Gelukkig is het blok zo soepel en sterk over de hele linie dat je de toerenteller niet héél hard nodig hebt, maar toch. Ikzelf zie in elk geval graag in één oogopslag waar ik zit, zodat ik weet of ik goed zit voor die snelle inhaalactie bijvoorbeeld. Het contrast van het LCD-scherm is wel heel goed. Vooral in het donker is de afleesbaarheid er enorm op vooruitgegaan dankzij een mooie, witte achtergrondverlichting (met automatische dimmer) met daarop de donkere cijfers.

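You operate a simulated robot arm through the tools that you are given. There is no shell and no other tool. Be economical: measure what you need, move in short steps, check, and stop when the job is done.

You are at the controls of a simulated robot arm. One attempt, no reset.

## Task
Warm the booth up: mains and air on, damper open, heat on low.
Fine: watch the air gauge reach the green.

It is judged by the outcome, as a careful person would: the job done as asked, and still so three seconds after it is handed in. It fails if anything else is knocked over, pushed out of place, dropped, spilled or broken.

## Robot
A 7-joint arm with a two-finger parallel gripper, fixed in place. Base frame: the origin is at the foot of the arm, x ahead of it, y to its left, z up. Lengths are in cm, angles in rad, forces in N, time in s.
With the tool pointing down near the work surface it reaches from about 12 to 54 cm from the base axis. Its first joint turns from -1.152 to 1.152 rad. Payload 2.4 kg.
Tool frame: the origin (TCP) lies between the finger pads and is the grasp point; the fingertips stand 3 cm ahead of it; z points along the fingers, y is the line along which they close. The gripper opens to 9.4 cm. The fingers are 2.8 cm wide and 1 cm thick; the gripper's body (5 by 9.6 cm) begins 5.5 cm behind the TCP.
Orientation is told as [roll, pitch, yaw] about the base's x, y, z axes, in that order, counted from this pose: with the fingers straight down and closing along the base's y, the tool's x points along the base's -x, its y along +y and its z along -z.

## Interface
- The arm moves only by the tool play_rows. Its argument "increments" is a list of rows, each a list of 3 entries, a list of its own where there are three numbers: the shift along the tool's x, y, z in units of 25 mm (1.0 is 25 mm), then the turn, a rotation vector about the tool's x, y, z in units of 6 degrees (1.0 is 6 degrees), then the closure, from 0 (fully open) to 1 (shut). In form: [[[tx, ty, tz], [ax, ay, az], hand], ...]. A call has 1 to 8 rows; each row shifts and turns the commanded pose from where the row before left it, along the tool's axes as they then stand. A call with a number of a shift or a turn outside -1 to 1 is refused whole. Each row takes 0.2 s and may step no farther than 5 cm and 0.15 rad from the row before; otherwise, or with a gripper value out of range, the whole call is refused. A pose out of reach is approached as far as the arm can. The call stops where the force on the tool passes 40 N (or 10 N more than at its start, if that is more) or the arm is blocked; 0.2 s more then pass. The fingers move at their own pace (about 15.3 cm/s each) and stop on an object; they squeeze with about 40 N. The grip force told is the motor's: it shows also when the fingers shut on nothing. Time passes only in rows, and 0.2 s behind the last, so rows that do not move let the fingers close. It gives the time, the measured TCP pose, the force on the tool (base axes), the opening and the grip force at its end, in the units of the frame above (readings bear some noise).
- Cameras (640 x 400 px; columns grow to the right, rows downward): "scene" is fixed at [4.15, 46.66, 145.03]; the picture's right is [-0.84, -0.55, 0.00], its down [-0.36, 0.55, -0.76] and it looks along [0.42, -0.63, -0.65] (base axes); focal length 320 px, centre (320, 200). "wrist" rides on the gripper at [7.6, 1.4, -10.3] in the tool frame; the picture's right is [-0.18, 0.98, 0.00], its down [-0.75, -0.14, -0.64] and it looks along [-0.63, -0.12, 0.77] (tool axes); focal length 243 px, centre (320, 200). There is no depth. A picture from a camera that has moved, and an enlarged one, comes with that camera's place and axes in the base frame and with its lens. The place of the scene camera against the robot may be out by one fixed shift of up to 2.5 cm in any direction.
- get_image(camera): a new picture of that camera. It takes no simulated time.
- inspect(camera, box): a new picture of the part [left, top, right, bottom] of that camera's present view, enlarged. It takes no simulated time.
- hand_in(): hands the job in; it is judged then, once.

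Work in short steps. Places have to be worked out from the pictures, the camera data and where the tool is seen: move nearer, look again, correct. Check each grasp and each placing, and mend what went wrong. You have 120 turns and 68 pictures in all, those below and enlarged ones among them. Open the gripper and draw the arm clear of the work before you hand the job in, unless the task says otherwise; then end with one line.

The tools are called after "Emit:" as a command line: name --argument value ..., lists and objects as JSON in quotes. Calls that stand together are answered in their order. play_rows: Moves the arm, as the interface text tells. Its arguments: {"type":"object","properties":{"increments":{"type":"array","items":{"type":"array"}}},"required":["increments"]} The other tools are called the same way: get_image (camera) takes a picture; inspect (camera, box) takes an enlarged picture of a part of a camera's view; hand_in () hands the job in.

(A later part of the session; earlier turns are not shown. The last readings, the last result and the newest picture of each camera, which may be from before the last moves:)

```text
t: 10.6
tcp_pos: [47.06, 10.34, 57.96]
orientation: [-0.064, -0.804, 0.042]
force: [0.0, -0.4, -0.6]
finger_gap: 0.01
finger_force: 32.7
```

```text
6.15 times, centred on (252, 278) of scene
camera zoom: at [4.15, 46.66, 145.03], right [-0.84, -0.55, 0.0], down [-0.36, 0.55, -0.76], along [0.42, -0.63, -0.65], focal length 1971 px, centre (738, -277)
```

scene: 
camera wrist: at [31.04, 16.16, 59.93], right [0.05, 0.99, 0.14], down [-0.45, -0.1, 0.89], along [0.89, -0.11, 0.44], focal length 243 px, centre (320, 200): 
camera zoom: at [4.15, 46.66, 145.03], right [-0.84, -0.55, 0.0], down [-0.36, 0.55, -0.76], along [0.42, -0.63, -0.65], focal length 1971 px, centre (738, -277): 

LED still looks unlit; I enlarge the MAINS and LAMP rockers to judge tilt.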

Al rijdend realiseer ik me dat ik ooit met een verre voorloper van de Stradale heb gereden: de Cagiva Gran Canyon, de machine met het Suzuki TL1000-blok! Ook zo’n snelle, relatief compacte motor met toen al een supermotard-achtige bouw. Wijlen Claudio Castiglioni was zijn tijd vooruit blijkbaar. Is de Stradale inderdaad een combinatie van een funbike en een comfortabele motor voor alledag? Ik denk het wel. Ik zal hem niet perfect noemen, maar wel erg vermakelijk en comfortabel. De kleine harde zadeltassen bleken net groot genoeg om mijn rugzak erin te proppen en er is ook nog een speciale topkoffer leverbaar. In Nederland gaat de Stradale 800 € 15.590,- kosten, da’s 700 euro meer dan de Rivale. De meerprijs valt dus mee. Goedkoop is hij ook niet, maar van de andere kant: Hij is wel heel compleet uitgevoerd en op de van MV Agusta bekende sjieke manier afgewerkt, dus je krijgt ook wel echt serieuze waar voor je geld.